[start Text excerpt]

Commençons notre commentaire par les derniers mots de cette
phrase : « ils manquaient de place dans la salle
». La méditation, dans la foi, de ces paroles a trouvé dans cette
affirmation un parallélisme intérieur avec la parole, riche de contenu
profond, du Prologue de saint Jean : « II est venu
chez lui, et les siens ne l'ont pas accueilli » (Jn 1, 11).
Pour le Sauveur du monde, pour Celui en vue duquel tout a été créé (cf.
Col 1, 16), il n'y a pas de place. « Les renards
ont des tanières et les oiseaux du ciel ont des nids ; le Fils de l'homme,
lui, n'a pas où reposer la tête » (Mt 8, 20). Celui qui a été
crucifié hors de la porte de la ville (cf. Hé 13, 12) est né aussi
hors de la porte de la ville.
Cela doit nous faire réfléchir, nous renvoyer au renversement de valeurs
qu'il y a dans la figure de Jésus-Christ, dans son message. Depuis sa
naissance il n'appartient pas à ce milieu qui, selon le monde, est important
et puissant. Mais justement cet homme insignifiant et sans pouvoir se révèle
comme le vraiment Puissant, comme celui, en fin de compte, dont tout dépend.
Fait donc partie du devenir chrétien le fait de sortir
de ce que tous pensent et veulent - des
critères dominants -, pour entrer dans la
Lumière de la Vérité sur notre être et rejoindre le juste chemin avec cette
lumière.
Marie couche son enfant nouveau-né dans une mangeoire (cf.

[end Text excerpt]
[start Supplied data]

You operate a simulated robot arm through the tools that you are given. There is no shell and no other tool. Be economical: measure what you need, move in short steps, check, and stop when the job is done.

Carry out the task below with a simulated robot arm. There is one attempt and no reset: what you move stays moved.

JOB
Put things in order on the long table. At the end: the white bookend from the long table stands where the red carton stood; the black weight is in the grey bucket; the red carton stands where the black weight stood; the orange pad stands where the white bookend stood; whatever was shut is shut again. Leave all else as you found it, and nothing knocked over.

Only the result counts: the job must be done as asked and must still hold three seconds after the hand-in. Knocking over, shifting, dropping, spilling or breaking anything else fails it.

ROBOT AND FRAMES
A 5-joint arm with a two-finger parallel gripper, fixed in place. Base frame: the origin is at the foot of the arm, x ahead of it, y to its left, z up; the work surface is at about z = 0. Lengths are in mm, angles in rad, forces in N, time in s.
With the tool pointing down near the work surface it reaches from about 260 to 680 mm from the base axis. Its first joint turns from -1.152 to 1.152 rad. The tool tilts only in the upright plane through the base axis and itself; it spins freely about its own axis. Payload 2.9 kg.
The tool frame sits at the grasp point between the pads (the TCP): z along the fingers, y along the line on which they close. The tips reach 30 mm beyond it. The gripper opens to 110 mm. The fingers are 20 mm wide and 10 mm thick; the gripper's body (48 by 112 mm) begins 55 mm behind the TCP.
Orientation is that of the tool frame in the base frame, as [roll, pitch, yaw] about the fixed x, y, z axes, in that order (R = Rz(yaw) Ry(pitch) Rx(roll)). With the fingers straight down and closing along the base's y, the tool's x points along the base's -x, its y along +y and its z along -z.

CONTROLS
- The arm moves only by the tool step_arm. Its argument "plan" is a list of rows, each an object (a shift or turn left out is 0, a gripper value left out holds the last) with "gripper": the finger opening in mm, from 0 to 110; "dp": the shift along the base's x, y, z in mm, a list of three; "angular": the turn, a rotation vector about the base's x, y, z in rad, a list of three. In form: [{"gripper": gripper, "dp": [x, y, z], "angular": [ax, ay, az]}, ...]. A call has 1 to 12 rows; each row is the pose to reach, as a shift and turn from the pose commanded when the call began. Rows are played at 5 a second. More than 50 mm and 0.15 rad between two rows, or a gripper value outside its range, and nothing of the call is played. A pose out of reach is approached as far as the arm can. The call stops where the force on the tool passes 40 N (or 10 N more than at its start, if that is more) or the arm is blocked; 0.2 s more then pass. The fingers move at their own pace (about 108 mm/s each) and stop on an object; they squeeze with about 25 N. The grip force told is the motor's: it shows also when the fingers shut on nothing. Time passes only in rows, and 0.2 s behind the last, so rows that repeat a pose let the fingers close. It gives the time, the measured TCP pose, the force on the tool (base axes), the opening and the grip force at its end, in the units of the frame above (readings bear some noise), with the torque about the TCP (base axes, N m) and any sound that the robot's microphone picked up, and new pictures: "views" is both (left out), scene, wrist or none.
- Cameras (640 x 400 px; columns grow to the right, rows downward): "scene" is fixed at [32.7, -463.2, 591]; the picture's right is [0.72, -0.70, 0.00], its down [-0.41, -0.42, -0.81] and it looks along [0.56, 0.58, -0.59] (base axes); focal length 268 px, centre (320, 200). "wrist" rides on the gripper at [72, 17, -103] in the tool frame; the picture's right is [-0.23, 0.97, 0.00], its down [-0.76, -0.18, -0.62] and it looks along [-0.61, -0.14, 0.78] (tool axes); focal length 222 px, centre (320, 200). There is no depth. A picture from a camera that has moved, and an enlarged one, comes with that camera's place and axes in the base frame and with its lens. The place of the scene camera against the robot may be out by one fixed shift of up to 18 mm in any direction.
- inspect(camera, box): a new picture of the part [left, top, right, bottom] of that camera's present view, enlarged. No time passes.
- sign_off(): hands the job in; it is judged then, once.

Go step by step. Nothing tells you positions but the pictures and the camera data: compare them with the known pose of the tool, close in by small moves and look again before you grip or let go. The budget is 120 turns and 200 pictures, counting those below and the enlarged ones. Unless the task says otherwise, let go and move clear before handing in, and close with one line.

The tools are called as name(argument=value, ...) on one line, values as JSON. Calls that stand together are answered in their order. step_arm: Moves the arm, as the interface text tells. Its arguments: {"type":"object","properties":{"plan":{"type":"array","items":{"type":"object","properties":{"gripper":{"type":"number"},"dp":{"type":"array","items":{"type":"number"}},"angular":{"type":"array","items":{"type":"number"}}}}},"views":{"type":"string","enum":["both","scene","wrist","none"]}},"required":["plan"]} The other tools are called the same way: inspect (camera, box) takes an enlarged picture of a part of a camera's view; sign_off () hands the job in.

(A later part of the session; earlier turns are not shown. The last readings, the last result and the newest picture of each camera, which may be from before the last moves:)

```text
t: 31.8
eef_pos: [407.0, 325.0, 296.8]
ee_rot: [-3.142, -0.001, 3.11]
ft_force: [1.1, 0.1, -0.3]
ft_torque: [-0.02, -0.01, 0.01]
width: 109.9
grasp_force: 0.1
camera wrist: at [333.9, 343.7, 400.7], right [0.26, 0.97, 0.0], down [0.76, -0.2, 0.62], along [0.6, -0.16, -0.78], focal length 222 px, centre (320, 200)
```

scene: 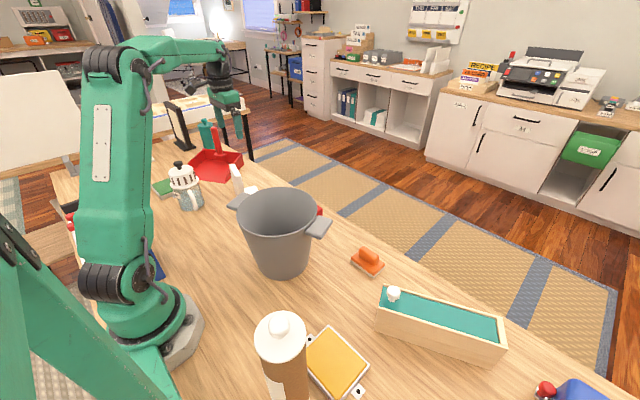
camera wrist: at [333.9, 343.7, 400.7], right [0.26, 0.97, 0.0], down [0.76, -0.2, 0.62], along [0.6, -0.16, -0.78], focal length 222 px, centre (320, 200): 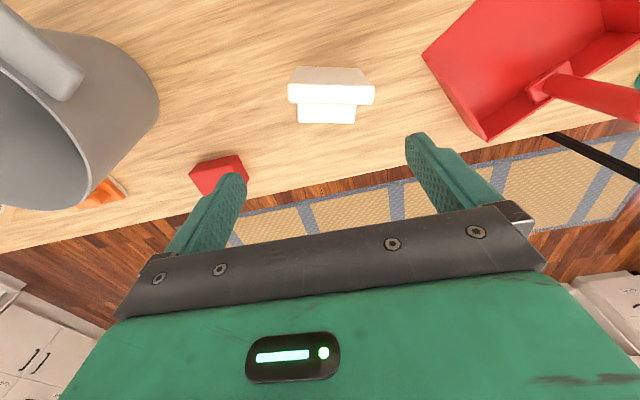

[end Supplied data]

Challenge. Extract from the text excerpt the words running from "Cela doit nous" to "une mangeoire (cf.".

Answer to this problem.
Cela doit nous faire réfléchir, nous renvoyer au renversement de valeurs
qu'il y a dans la figure de Jésus-Christ, dans son message. Depuis sa
naissance il n'appartient pas à ce milieu qui, selon le monde, est important
et puissant. Mais justement cet homme insignifiant et sans pouvoir se révèle
comme le vraiment Puissant, comme celui, en fin de compte, dont tout dépend.
Fait donc partie du devenir chrétien le fait de sortir
de ce que tous pensent et veulent - des
critères dominants -, pour entrer dans la
Lumière de la Vérité sur notre être et rejoindre le juste chemin avec cette
lumière.
Marie couche son enfant nouveau-né dans une mangeoire (cf.